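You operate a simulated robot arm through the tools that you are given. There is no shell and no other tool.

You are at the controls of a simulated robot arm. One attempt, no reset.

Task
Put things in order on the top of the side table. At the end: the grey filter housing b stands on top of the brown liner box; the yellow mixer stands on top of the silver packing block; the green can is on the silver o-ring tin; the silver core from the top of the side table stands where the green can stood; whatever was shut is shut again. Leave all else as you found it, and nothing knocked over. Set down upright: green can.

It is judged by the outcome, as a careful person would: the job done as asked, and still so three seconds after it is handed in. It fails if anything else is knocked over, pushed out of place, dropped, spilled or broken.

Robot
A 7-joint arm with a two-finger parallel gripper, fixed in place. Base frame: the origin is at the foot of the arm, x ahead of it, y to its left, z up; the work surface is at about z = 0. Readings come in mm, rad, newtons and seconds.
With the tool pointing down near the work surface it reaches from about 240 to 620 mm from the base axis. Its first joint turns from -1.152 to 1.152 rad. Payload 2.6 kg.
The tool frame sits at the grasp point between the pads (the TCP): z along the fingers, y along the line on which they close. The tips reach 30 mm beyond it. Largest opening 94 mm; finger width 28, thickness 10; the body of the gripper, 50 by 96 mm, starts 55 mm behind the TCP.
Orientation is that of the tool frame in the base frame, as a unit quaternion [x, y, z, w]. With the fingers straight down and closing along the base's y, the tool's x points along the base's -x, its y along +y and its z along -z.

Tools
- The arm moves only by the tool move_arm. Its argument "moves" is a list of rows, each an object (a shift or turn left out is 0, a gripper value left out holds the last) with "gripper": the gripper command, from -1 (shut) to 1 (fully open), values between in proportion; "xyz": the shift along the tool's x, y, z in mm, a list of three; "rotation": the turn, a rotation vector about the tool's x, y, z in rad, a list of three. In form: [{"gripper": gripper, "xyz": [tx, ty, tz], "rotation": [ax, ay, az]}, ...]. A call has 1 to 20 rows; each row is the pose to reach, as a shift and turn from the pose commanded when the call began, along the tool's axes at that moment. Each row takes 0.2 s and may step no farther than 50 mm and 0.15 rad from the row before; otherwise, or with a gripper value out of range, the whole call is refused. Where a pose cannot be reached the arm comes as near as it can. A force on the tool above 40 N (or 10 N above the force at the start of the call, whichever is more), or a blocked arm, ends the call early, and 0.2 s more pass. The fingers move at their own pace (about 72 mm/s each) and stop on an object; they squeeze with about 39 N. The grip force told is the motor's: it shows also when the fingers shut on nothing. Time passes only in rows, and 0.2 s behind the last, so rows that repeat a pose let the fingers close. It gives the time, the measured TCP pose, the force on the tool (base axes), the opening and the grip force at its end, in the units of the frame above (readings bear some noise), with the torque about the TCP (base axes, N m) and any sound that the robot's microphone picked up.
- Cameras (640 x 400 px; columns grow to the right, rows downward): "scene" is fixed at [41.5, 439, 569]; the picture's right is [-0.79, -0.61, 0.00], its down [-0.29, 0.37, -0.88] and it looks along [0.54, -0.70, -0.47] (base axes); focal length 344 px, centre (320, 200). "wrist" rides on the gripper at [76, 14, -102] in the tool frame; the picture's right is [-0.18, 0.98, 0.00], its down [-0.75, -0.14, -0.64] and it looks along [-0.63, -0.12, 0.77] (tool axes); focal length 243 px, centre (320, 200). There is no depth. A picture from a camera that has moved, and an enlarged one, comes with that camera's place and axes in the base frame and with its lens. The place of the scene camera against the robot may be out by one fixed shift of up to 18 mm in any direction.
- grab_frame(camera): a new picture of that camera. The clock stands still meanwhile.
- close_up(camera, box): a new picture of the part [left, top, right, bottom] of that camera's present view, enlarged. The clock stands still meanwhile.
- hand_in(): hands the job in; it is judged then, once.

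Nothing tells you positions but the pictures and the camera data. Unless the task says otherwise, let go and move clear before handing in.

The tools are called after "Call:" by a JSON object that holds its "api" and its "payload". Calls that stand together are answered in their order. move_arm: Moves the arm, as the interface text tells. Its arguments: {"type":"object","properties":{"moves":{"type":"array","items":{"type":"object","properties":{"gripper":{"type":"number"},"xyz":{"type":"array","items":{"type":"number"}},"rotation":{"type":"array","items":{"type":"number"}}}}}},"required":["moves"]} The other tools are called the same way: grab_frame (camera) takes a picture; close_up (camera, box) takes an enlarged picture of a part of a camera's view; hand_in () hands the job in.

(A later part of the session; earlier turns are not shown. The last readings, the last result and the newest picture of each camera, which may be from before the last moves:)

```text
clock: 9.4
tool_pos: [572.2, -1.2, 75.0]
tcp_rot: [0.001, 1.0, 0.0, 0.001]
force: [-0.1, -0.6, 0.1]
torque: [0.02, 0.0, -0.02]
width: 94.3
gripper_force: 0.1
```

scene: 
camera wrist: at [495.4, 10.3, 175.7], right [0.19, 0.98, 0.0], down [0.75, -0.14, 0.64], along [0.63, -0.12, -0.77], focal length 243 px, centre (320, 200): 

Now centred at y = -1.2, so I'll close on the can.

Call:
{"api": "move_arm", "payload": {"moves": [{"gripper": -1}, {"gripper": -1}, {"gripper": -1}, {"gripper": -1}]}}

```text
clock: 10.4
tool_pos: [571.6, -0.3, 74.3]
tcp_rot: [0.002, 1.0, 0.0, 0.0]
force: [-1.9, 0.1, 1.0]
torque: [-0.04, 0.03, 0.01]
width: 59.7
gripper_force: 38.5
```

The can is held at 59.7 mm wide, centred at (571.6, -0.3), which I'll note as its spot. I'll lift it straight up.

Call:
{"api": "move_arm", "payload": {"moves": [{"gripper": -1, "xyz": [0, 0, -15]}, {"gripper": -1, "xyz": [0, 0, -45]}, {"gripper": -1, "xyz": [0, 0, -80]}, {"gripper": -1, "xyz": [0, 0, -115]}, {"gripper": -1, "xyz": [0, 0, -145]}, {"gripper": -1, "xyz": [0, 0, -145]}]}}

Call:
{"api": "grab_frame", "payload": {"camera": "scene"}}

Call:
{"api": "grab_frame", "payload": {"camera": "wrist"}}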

————

• Document:
2004-04-30 Thread Bruce Momjian
Marc G. Fournier wrote:
 On Fri, 30 Apr 2004, Bruce Momjian wrote:
 
  Marc G. Fournier wrote:
 No, I agree that that would be foolish ... but there has also been alot
 done on the code over the past few months that even *one* of those
 features should be enough to put it over the top ...
   
OK, what is the plan for feature freeze?
   
As we going for June 1, and making no adjustments?  If we have no major
features done, we still do June 1.  Or are we waiting for one or several
major features to complete and then set a freeze date?
  
   1 of the major features that are currently on tap (ie. Win32) *or* June
   1st, whichever happens to be the longer of the two ...
  
   Indications that I've seen through this discussion are that Win32 can, and
   should, be done by June 1st ...so extending may be a moot point anyway ...

————

• Tasks:
**1.** Please copy out the portion of the document from "2004-04-30 Thread Bruce" to "the top ..." without changes.
**2.** Continue the document from where it stops.

• Answers to the exercises:
**1.**
2004-04-30 Thread Bruce Momjian
Marc G. Fournier wrote:
 On Fri, 30 Apr 2004, Bruce Momjian wrote:
 
  Marc G. Fournier wrote:
 No, I agree that that would be foolish ... but there has also been alot
 done on the code over the past few months that even *one* of those
 features should be enough to put it over the top ...

**2.**
  OK, but I am worried about giving Win32 special treatment, and having
  the date float like that until Win32 is done.  This is what we did with
  the SMP fixed in 7.3 and the date slipped week by week.  We have to set
  the date firm early on.  I think we all agreed to that in the past.
 
 No no ... the date isn't floating on Win32 ... the date is floating on one
 of the major features (PITR, 2PC, etc) ... if Win32 happens to be the
 first major feature, so be it, but it is not contigent on Win32 ...

So you are floating the entire thing.  I am tired of discussing this. 
You call the freeze and when it is a disaster, you can take the credit.

I am not worrying about any freeze date anymore.  You freeze whenever
you want to.

Floating a freeze data has always been a failure.  Let's watch it happen
again.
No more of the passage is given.